Transurban’s (ASX: TCL) fiscal 2025 adjusted EBITDA increased 7% to $2.85 billion on solid traffic volume growth and toll uplifts. Distributions rose 5% to $0.65 per security, in line with free cash flows, and guidance is for distributions of $0.69 in fiscal 2026.

Why it matters: A solid result with adjusted EBITDA in line with our expectations. We leave our forecasts mostly unchanged.

  • Free cash flow rose 7% to $2.0 billion, or $0.65 per security, benefiting from 2.2% growth in average daily trips, solid toll uplifts, flat operating costs, and a steady cost of debt. Guidance for distributions to increase 6% in 2026 implies robust free cash flow growth will continue.

The bottom line: We lift our fair value estimate for wide-moat-rated Transurban by 2% to $13.30 per security, mainly on the time value of money. The stock now trades 9% above fair value, though still in the 3-star zone.

  • The forward yield of 4.9% mostly unfranked, appears attractive considering distributions are likely to grow about 5% per year in the medium term.
  • But returns are not as attractive as they appear at first blush.
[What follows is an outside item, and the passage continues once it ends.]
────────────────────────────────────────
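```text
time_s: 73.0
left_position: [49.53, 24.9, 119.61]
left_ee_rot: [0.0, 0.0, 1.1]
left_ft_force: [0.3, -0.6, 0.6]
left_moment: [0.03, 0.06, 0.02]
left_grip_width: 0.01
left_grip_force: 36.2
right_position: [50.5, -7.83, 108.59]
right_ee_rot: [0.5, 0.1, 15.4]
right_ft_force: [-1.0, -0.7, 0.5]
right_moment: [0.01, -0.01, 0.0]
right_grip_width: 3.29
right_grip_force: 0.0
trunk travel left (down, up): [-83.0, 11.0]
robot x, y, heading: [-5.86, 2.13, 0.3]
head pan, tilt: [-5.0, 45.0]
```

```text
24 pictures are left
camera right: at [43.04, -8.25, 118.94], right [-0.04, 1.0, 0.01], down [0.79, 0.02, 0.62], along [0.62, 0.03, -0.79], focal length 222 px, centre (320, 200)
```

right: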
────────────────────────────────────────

Toll roads have finite lives and are handed to the government debt-free and for no consideration when concessions end. Transurban’s weighted-average concession life is about 25 years.

Between the lines: The West Gate Tunnel development is on track to be completed by the end of 2025. Management notes the builder has experienced some recent difficulties, which we interpret to mean the building cost is likely to rise again. But we don’t expect it to be material to Transurban’s valuation.

  • Transurban’s development pipeline is shrinking as projects are completed. Management is looking for more opportunities. We think the most prospective are in the Greater Washington Area, where it has existing operations and generates strong returns.

Business strategy and outlook

Transurban is a major toll road investor with concessions to operate motorways in Australia and North American. Concessions grant the right to operate the roads and collect tolls for predetermined amounts of time. The core Australian roads are integral parts of the motorway networks in Australia’s three largest cities: Melbourne, Sydney, and Brisbane. The roads benefit from strong competitive advantages, and the assets generate attractive returns on initial investment, warranting a wide economic moat rating.

Granting toll road concessions allows governments to use private capital and expertise to provide necessary improvements to road networks. Typically, concession life and toll profiles are set in negotiation prior to the road’s construction, with the intention of providing a fair return for investors. Tolls increase in line with the consumer price index or at an agreed fixed rate, though some roads with meaningful competition have dynamic tolling, such as Transurban’s US investments. When concessions end, the company returns the roads to the government for no consideration, after repaying all related debt.

Operating cash flow should increase strongly during concession lives, as solid revenue growth, driven by rising tolls and traffic volumes, is leveraged over a mostly fixed cost base. Cash flow available for distribution to investors increases in line with a road’s operating cash flow until about 10 years before the concession life ends; thereafter, a portion of operating cash flow is used to repay debt. Cash flow stops when concessions end. Concessions on the Australian roads are set to end between 2026 and 2065. Including the long-life US assets, the weighted average is about 25 years. To extend its existence, Transurban will look to build new roads or undertake road upgrades that may require new equity issues or increased financial leverage, given that the firm currently pays out all free cash flow as distributions to investors.

Typically, cash flow is defensive and grows strongly, but returns are lower than they appear at first blush, given that the road concessions have finite lives.

Bulls say

  • Core Australian roads generate defensive revenue that grows with traffic volumes and toll price increases, which are at a minimum pegged to inflation. Solid revenue growth and a high fixed-cost base translate to strong cash flow and distribution growth.
  • Transurban owns high-quality infrastructure assets with limited regulatory risk.
  • There are attractive organic growth opportunities, such as potential widening of roads.

Bears say

  • Building and acquiring new roads can destroy equity value as a result of overbidding and overly optimistic traffic forecasts.
  • Transurban has high financial leverage. This could be an issue if there is another pandemic or other disruption to traffic volumes.
  • Bond yields are likely to trend higher, detracting from profitability and the attractiveness of its distribution yield.